Pick out each line below containing "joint".

---- DATASET EXTRACT

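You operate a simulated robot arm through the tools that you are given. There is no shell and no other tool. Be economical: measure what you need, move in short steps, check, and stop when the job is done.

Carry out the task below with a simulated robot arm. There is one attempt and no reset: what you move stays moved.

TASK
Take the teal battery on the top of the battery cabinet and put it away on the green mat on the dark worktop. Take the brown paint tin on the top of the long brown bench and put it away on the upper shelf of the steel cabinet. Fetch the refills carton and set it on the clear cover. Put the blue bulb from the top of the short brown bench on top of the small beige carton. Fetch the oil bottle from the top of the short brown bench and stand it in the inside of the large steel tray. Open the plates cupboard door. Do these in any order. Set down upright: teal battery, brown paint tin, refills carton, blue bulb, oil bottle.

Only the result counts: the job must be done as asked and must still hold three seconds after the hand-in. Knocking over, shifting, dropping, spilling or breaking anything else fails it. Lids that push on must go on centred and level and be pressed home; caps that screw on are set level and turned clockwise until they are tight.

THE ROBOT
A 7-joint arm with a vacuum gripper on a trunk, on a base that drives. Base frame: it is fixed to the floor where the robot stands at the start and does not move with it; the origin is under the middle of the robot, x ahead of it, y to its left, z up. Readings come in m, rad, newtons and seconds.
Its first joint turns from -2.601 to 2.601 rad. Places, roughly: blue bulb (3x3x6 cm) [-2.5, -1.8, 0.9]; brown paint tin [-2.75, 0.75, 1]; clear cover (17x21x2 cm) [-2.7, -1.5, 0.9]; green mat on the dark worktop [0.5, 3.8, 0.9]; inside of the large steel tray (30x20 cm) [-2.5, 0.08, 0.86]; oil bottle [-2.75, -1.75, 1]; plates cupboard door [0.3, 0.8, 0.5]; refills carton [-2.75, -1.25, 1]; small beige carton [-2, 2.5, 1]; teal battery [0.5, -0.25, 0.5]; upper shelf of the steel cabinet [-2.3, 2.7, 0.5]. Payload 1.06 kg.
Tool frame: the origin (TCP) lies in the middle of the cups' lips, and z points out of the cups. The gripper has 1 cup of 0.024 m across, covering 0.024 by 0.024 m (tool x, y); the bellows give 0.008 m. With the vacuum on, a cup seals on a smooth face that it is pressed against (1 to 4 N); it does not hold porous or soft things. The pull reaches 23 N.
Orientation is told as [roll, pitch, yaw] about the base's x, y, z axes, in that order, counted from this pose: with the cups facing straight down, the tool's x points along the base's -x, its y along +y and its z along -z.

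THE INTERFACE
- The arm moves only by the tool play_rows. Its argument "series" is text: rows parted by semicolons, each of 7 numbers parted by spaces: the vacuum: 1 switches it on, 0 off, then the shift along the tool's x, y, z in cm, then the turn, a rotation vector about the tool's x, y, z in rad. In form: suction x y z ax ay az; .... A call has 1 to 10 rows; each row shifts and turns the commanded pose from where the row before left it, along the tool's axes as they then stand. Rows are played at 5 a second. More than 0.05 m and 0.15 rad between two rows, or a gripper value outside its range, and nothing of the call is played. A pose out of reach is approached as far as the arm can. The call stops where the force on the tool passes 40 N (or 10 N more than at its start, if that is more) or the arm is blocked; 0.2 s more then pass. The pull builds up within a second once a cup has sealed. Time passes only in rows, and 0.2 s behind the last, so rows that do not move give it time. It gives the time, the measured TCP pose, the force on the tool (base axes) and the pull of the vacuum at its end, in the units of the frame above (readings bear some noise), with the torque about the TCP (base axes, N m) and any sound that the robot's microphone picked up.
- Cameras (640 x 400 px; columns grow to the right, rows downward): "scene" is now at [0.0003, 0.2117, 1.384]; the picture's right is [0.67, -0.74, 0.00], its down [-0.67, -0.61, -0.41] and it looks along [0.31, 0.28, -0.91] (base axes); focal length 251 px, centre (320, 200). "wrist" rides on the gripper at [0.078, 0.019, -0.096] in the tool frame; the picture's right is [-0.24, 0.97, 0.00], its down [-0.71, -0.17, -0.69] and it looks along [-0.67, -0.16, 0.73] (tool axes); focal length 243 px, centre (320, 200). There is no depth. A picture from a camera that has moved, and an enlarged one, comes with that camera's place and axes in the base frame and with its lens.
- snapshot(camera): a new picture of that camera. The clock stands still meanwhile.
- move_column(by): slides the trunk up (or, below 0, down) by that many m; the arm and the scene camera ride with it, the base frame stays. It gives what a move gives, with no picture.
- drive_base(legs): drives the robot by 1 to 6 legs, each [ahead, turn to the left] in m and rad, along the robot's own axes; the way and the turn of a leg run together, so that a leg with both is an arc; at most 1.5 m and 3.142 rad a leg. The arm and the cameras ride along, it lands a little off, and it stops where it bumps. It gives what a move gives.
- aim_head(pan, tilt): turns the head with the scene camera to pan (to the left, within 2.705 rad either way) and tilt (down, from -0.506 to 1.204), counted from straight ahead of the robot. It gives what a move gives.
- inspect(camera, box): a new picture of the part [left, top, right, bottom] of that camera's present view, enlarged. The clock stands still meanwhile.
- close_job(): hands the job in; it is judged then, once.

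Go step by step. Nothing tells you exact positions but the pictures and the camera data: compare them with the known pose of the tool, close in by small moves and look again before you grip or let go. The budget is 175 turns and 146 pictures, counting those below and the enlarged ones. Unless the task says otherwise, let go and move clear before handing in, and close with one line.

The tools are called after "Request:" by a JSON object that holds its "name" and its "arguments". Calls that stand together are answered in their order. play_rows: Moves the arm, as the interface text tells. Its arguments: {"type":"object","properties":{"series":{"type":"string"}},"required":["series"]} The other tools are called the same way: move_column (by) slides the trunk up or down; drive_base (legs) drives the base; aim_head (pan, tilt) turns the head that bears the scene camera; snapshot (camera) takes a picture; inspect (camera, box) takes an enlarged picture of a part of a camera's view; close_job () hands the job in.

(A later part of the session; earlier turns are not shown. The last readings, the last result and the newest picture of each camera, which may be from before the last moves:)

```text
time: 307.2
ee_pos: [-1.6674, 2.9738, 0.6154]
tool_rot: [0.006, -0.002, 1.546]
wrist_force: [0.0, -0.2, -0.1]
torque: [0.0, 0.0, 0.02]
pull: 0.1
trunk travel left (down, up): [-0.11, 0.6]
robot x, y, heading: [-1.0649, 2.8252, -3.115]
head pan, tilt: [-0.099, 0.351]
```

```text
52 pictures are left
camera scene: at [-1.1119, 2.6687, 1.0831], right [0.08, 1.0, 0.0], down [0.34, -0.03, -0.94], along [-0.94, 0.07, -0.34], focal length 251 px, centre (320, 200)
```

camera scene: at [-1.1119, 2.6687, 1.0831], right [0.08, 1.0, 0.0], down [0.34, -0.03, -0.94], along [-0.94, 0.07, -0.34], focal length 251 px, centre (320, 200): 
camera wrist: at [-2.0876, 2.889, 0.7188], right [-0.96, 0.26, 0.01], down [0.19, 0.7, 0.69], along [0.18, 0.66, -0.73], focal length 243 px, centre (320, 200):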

--------

→ **FINAL RESULT**:
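A 7-joint arm with a vacuum gripper on a trunk, on a base that drives. Base frame: it is fixed to the floor where the robot stands at the start and does not move with it; the origin is under the middle of the robot, x ahead of it, y to its left, z up. Readings come in m, rad, newtons and seconds.
Its first joint turns from -2.601 to 2.601 rad. Places, roughly: blue bulb (3x3x6 cm) [-2.5, -1.8, 0.9]; brown paint tin [-2.75, 0.75, 1]; clear cover (17x21x2 cm) [-2.7, -1.5, 0.9]; green mat on the dark worktop [0.5, 3.8, 0.9]; inside of the large steel tray (30x20 cm) [-2.5, 0.08, 0.86]; oil bottle [-2.75, -1.75, 1]; plates cupboard door [0.3, 0.8, 0.5]; refills carton [-2.75, -1.25, 1]; small beige carton [-2, 2.5, 1]; teal battery [0.5, -0.25, 0.5]; upper shelf of the steel cabinet [-2.3, 2.7, 0.5]. Payload 1.06 kg.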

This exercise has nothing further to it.